→ **Description of the task**: Retype all of the data. Every line must match exactly. The answer is a JSON array that holds each line as a string and skips blank lines.

→ **Given information**:
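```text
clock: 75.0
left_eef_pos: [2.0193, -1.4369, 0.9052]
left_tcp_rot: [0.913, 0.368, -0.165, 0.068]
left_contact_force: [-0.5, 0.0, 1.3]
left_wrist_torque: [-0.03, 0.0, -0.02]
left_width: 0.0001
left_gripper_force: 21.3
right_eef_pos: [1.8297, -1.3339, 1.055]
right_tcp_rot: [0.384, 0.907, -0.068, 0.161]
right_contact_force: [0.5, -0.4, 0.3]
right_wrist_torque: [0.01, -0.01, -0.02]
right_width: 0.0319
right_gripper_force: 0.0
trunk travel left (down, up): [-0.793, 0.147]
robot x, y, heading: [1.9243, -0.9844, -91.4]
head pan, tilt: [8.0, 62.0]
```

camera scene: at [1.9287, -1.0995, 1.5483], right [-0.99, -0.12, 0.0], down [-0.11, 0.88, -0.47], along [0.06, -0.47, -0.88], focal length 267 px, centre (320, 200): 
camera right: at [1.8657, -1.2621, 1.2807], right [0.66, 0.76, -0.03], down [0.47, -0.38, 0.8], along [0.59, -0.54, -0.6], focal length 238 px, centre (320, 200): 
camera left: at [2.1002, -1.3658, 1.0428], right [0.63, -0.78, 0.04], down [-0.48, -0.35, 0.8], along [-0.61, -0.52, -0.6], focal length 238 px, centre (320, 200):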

→ **Reply to the task**:
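[
  "```text",
  "clock: 75.0",
  "left_eef_pos: [2.0193, -1.4369, 0.9052]",
  "left_tcp_rot: [0.913, 0.368, -0.165, 0.068]",
  "left_contact_force: [-0.5, 0.0, 1.3]",
  "left_wrist_torque: [-0.03, 0.0, -0.02]",
  "left_width: 0.0001",
  "left_gripper_force: 21.3",
  "right_eef_pos: [1.8297, -1.3339, 1.055]",
  "right_tcp_rot: [0.384, 0.907, -0.068, 0.161]",
  "right_contact_force: [0.5, -0.4, 0.3]",
  "right_wrist_torque: [0.01, -0.01, -0.02]",
  "right_width: 0.0319",
  "right_gripper_force: 0.0",
  "trunk travel left (down, up): [-0.793, 0.147]",
  "robot x, y, heading: [1.9243, -0.9844, -91.4]",
  "head pan, tilt: [8.0, 62.0]",
  "```",
  "camera scene: at [1.9287, -1.0995, 1.5483], right [-0.99, -0.12, 0.0], down [-0.11, 0.88, -0.47], along [0.06, -0.47, -0.88], focal length 267 px, centre (320, 200): ",
  "camera right: at [1.8657, -1.2621, 1.2807], right [0.66, 0.76, -0.03], down [0.47, -0.38, 0.8], along [0.59, -0.54, -0.6], focal length 238 px, centre (320, 200): ",
  "camera left: at [2.1002, -1.3658, 1.0428], right [0.63, -0.78, 0.04], down [-0.48, -0.35, 0.8], along [-0.61, -0.52, -0.6], focal length 238 px, centre (320, 200):"
]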